As I reflect on tragedies past and our collective response, it is clear that our shared outrage has done shockingly little to move the needle. And I must admit, this leaves me confused and deeply disheartened. My whole life I have attempted to do all that I can to be an ally, to not only refrain from being racist, but to be actively anti-racist. But I also feel a sense of helplessness and fatigue that I have not done enough with my privilege. So—where do I go from here?


I see social media posts in the wake of police brutality clutter my feed, prompting hope that, though long overdue, this tragedy will be the breaking point. I watch heated activists on the news, and I think that their powerful words cannot possibly be swept under the rug, that this time it will finally force legitimate progress. Then, as quickly as it appears, the issue fades into the background as if it is a TMZ article about botched plastic surgery.


I want to see outrage last, not just wait on pause for the next tragedy to arise and reset.

What I do know is that in order to truly realize change, active outrage must last long after George Floyd is buried, even if the police officers are all ultimately convicted. I envision it like my phone battery; in order to maintain the outrage, the movement needs full battery. A call to progress cannot succeed with only the few minutes of charge that occur in the wake of a tragedy, but instead must be powered by a full battery. The passion must endure in order to enable systemic transformation.

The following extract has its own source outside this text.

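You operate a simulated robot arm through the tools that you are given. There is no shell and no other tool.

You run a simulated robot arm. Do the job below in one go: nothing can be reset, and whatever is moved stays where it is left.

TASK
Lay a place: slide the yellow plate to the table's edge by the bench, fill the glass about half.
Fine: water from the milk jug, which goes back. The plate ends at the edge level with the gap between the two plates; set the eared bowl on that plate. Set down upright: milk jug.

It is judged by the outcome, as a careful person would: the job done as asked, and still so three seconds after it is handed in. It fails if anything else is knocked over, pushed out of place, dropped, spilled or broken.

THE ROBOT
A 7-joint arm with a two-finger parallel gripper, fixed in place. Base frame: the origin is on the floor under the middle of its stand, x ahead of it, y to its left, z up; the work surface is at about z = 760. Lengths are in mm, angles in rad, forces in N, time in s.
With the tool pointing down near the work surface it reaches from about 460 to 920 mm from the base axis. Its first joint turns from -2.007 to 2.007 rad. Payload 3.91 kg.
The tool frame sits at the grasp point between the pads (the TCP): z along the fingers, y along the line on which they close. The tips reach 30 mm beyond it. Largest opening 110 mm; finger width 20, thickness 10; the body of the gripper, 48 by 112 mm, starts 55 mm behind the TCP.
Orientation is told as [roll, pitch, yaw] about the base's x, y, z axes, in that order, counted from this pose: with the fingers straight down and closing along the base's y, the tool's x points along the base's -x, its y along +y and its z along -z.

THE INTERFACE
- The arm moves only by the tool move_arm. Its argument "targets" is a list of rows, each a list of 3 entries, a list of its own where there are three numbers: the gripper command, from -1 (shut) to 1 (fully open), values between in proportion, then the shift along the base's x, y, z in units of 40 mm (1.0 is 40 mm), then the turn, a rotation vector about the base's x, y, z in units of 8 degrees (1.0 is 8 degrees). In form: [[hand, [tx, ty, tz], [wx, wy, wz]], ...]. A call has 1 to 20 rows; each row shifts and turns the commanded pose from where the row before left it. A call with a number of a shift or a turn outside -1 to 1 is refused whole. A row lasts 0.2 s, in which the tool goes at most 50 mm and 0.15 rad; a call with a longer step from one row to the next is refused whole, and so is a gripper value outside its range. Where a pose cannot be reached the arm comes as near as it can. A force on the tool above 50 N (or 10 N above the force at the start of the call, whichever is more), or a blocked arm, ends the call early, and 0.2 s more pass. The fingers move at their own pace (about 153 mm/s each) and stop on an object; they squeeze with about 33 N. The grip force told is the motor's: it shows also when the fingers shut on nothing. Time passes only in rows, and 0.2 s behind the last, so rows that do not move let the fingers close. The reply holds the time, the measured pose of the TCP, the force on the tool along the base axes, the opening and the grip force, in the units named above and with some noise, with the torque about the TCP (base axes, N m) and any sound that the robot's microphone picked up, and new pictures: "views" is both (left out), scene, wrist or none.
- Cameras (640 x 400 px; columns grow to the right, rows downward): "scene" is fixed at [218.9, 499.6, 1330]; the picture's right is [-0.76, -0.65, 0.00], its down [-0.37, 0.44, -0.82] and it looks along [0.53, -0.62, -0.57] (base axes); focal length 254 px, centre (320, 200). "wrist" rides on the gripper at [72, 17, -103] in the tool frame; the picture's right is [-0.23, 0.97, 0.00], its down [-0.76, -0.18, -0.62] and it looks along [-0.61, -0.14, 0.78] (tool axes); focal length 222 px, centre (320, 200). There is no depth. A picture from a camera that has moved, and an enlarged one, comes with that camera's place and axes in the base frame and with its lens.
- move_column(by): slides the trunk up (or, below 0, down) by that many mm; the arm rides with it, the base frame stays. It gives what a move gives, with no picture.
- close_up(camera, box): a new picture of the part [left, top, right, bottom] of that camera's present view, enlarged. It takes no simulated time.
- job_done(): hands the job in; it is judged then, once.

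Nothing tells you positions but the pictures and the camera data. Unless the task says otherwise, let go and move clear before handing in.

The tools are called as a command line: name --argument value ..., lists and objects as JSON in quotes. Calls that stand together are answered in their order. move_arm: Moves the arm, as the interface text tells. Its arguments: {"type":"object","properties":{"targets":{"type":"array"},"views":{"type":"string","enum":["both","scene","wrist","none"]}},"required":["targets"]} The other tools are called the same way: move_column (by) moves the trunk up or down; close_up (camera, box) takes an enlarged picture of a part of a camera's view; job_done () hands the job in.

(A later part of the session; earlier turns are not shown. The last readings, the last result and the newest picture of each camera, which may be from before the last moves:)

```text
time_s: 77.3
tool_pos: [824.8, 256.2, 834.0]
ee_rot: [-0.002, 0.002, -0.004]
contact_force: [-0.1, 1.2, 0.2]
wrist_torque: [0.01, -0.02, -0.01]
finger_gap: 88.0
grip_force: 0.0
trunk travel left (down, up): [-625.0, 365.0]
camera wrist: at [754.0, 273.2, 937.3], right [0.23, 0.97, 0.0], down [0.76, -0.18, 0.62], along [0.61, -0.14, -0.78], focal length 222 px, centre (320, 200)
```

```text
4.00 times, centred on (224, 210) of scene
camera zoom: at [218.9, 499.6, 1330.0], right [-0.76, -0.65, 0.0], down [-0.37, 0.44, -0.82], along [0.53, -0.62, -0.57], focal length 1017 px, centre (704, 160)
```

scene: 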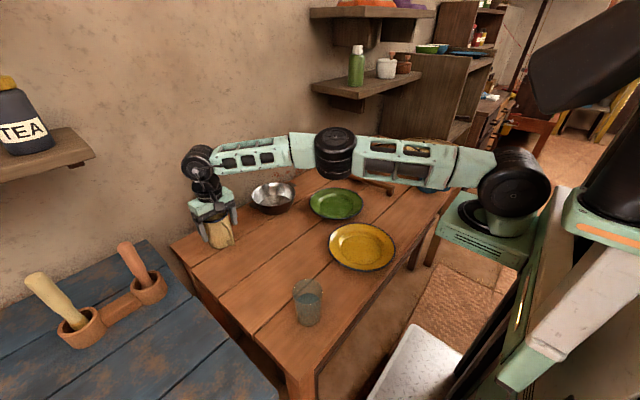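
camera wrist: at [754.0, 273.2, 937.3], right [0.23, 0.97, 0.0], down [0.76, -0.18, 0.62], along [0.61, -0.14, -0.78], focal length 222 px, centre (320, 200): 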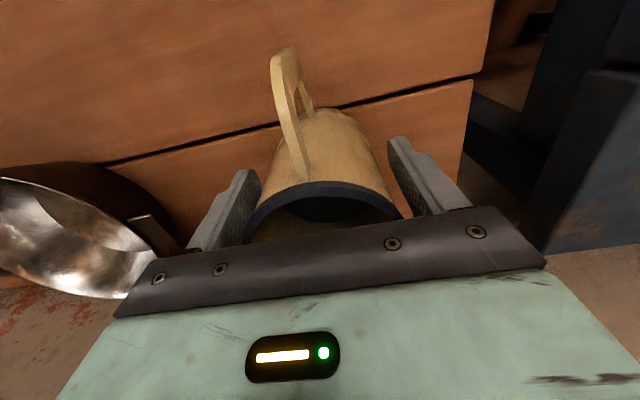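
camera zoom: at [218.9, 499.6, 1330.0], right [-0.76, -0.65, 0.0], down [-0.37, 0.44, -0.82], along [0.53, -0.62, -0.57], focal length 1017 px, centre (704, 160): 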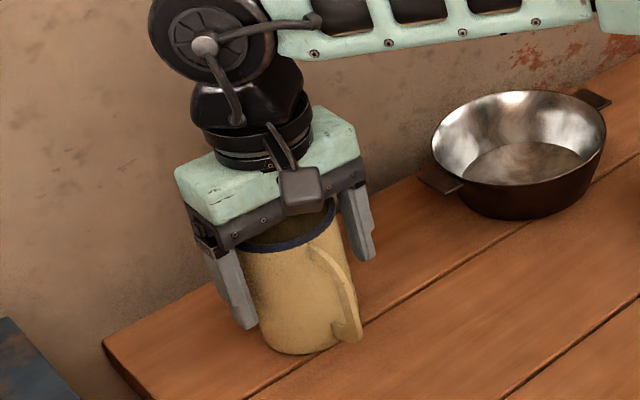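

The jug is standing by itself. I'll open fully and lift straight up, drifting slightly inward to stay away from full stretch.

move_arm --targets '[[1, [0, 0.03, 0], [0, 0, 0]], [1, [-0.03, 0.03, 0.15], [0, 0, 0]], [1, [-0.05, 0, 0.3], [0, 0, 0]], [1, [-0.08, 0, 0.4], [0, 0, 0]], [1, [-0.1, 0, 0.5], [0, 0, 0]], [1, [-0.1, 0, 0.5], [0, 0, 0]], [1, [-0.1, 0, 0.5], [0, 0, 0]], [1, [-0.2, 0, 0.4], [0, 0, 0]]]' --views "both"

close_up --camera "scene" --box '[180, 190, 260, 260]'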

I don’t want to presume that I understand how to do this better than those who are on the frontlines of the fight and suffer the effects of racism on a daily basis. I want to get my hands dirty in a way that is truly helpful. I don’t want to be just another white person sharing well-intentioned but counterproductive ideas based upon the innately privileged assumption that all contributions are useful. I am mindful of my role and position in this fight; to be an ally, I need to do what is necessary, not just what makes me feel better. Posting on social media might free my conscience, but it does almost nothing to affect institutional or systemic change. I want to use my privilege to amplify the words of black voices, highlight their issues and make actual progress in a country that is quite literally burning down. I’m itching for a way to educate others, to humanize victims, to expose shocking racist practices that are excused or explained away. I’ve had conversations with white peers and friends, and I know that I am not the only person who feels this way.

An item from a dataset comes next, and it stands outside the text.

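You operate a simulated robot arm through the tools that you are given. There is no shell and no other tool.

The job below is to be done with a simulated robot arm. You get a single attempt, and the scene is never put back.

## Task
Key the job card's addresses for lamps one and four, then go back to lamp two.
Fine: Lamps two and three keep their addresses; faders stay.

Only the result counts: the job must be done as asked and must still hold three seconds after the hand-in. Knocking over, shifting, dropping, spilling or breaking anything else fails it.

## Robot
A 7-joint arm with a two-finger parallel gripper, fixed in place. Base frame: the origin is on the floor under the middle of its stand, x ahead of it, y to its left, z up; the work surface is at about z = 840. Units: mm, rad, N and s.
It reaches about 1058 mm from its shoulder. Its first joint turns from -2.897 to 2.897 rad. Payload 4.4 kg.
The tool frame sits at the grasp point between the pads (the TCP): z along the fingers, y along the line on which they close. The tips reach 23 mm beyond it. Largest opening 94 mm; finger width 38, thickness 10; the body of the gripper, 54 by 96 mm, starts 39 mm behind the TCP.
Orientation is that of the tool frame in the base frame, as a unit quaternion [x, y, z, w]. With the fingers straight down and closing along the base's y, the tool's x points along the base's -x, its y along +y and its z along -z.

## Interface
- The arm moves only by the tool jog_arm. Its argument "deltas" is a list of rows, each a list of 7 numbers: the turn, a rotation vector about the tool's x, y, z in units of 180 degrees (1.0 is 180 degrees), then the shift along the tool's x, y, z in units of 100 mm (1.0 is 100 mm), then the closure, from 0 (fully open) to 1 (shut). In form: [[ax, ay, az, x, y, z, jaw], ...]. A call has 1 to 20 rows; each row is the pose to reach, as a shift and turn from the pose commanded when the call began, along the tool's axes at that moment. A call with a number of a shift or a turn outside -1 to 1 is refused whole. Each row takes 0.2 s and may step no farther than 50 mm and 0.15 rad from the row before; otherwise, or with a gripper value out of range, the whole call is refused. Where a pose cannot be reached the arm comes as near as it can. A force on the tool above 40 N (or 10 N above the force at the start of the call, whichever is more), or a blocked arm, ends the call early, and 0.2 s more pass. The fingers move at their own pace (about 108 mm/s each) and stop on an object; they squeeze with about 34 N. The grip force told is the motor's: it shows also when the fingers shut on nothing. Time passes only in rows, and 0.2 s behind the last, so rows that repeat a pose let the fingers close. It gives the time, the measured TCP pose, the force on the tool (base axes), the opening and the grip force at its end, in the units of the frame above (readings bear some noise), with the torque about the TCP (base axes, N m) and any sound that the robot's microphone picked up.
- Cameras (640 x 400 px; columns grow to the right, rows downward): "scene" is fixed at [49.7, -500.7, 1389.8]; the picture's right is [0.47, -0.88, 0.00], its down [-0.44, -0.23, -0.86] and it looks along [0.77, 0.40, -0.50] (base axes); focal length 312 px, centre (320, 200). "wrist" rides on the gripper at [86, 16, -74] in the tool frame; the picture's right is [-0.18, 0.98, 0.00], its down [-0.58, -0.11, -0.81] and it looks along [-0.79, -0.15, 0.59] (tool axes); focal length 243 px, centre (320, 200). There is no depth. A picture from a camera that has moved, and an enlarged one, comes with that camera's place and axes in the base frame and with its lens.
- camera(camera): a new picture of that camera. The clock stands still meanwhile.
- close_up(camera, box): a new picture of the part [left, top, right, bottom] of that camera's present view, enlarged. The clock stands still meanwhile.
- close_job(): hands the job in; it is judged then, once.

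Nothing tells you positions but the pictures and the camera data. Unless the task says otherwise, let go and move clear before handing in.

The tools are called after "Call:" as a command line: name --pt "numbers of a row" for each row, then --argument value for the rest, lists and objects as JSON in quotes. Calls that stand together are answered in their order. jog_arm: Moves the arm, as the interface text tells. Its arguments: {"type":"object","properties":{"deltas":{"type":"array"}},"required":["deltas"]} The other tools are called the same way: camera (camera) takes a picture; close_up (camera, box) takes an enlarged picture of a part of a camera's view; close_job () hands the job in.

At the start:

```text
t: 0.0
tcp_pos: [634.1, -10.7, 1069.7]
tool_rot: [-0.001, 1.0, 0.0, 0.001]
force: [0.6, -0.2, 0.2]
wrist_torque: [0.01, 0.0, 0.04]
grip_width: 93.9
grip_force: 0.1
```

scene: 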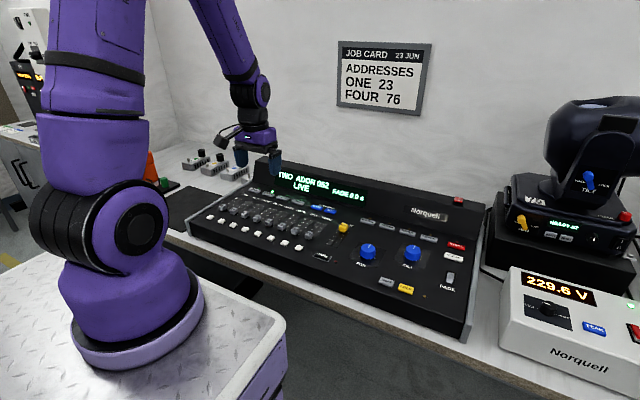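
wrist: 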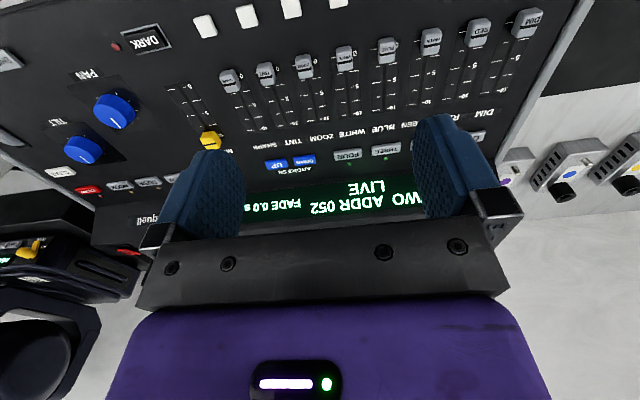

My reflection on my role in these issues has led me to feel an intense sensation of guilt and frustration that I am not doing enough. I believe so deeply that what happened to George Floyd—and an unthinkable number of others— is the purest form of inequality, persecution, and innate moral wrong. But I feel trapped not knowing what else I can do to help create systemic solutions. I feel helpless. I lie in bed, largely safe from the violence and macro and microaggressions that the black community deals with every day on the outside, but wholly distraught on the inside— to the point where I wrote much of this at 3 in the morning, grieving the birthdays and graduations that George Floyd will miss.


I woke up with my mind still spinning. I took a walk with my grandmother, and we discussed this topic in depth. My grandmother confided in me that she shares my feelings of futility. I was struck most by her recollection of feeling similarly about the inequity of treatment of black men and women in Baltimore when she was a little girl in the 1950’s. Of course, some progress has been made by the black community. But she distinctly remembers the hope that she felt after the Civil Rights Act was passed, and then again when Barack Obama was elected President. Now she looks back and just sees so much squandered opportunity. I do not want to reach her age and have the same conversation with my grandchild.


To be honest, I didn’t know what my intention was when I began writing this other than a way to process what I was feeling. As I’ve written this, I have discovered this is less an essay than an open-ended question, a search for answers that might never come. It’s a prompt for conversation. What can I do better? How can I wake up in the morning and be the ally and the anti-racist advocate that I claim to be—how can I truly feel confident in the fact that I am doing everything I can? How can I use my privilege for good in this fight for humanity?

Eric Garner couldn’t breathe. George Floyd couldn’t breathe. We all have the ability to breathe in this moment, and with each breath, there is hope and a possibility for growth. I am here and I can breathe; and I want to use it. I challenge you all reading this to consider the same as me—with the privilege I have simply to breathe, what can I do with it?